# Data block:
* * * *

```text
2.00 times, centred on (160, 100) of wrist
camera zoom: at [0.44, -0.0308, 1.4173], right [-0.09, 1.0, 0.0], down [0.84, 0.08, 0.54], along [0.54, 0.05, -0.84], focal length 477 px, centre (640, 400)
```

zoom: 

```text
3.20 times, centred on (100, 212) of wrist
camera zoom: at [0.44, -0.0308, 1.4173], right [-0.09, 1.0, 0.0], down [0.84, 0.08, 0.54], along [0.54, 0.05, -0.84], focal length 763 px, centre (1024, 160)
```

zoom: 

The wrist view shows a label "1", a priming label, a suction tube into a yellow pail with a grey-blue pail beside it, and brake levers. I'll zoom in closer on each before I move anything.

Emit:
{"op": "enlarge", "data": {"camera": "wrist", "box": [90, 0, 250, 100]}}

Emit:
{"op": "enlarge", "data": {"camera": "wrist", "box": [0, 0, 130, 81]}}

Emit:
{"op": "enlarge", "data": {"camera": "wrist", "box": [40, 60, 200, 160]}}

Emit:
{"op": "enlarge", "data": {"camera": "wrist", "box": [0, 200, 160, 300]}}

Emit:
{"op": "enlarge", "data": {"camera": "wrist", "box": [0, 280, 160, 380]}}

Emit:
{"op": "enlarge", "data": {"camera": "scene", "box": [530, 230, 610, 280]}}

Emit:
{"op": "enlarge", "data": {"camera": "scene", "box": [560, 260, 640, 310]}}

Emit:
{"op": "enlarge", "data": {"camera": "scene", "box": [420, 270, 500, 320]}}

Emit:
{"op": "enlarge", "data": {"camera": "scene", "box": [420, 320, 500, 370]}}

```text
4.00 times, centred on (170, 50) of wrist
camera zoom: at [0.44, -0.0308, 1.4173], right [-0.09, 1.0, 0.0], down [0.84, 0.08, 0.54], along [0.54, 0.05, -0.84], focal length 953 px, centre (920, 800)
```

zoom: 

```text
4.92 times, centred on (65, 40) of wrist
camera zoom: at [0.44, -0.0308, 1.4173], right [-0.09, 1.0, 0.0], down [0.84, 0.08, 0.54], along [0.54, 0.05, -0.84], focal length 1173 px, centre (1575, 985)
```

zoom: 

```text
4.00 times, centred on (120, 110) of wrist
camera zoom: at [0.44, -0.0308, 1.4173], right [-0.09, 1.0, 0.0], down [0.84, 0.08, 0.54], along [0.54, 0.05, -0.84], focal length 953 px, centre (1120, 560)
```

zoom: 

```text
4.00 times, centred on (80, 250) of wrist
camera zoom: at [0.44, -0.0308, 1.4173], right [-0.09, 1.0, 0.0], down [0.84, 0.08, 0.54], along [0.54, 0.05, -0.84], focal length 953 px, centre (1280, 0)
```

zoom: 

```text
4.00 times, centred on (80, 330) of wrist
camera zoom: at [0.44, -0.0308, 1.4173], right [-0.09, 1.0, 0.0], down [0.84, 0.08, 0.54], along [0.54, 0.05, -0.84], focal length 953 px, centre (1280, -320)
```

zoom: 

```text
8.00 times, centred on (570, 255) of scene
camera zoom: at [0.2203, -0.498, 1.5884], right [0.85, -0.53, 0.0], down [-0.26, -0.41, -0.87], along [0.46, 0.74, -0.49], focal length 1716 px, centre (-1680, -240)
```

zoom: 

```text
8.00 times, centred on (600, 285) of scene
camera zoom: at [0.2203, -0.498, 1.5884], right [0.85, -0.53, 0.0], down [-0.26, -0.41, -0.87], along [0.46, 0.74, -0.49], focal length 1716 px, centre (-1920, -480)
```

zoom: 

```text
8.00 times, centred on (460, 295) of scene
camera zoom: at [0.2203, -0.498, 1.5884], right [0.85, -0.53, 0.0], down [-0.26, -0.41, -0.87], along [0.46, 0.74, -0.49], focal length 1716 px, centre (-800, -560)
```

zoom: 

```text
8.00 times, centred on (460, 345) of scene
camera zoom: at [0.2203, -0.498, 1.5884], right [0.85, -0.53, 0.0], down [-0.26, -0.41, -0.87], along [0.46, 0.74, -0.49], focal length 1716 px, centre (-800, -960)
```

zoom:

* * * *

# Exercise goal:
Make an exact copy of all the data.

# Response for this exercise:
```text
2.00 times, centred on (160, 100) of wrist
camera zoom: at [0.44, -0.0308, 1.4173], right [-0.09, 1.0, 0.0], down [0.84, 0.08, 0.54], along [0.54, 0.05, -0.84], focal length 477 px, centre (640, 400)
```

zoom: 

```text
3.20 times, centred on (100, 212) of wrist
camera zoom: at [0.44, -0.0308, 1.4173], right [-0.09, 1.0, 0.0], down [0.84, 0.08, 0.54], along [0.54, 0.05, -0.84], focal length 763 px, centre (1024, 160)
```

zoom: 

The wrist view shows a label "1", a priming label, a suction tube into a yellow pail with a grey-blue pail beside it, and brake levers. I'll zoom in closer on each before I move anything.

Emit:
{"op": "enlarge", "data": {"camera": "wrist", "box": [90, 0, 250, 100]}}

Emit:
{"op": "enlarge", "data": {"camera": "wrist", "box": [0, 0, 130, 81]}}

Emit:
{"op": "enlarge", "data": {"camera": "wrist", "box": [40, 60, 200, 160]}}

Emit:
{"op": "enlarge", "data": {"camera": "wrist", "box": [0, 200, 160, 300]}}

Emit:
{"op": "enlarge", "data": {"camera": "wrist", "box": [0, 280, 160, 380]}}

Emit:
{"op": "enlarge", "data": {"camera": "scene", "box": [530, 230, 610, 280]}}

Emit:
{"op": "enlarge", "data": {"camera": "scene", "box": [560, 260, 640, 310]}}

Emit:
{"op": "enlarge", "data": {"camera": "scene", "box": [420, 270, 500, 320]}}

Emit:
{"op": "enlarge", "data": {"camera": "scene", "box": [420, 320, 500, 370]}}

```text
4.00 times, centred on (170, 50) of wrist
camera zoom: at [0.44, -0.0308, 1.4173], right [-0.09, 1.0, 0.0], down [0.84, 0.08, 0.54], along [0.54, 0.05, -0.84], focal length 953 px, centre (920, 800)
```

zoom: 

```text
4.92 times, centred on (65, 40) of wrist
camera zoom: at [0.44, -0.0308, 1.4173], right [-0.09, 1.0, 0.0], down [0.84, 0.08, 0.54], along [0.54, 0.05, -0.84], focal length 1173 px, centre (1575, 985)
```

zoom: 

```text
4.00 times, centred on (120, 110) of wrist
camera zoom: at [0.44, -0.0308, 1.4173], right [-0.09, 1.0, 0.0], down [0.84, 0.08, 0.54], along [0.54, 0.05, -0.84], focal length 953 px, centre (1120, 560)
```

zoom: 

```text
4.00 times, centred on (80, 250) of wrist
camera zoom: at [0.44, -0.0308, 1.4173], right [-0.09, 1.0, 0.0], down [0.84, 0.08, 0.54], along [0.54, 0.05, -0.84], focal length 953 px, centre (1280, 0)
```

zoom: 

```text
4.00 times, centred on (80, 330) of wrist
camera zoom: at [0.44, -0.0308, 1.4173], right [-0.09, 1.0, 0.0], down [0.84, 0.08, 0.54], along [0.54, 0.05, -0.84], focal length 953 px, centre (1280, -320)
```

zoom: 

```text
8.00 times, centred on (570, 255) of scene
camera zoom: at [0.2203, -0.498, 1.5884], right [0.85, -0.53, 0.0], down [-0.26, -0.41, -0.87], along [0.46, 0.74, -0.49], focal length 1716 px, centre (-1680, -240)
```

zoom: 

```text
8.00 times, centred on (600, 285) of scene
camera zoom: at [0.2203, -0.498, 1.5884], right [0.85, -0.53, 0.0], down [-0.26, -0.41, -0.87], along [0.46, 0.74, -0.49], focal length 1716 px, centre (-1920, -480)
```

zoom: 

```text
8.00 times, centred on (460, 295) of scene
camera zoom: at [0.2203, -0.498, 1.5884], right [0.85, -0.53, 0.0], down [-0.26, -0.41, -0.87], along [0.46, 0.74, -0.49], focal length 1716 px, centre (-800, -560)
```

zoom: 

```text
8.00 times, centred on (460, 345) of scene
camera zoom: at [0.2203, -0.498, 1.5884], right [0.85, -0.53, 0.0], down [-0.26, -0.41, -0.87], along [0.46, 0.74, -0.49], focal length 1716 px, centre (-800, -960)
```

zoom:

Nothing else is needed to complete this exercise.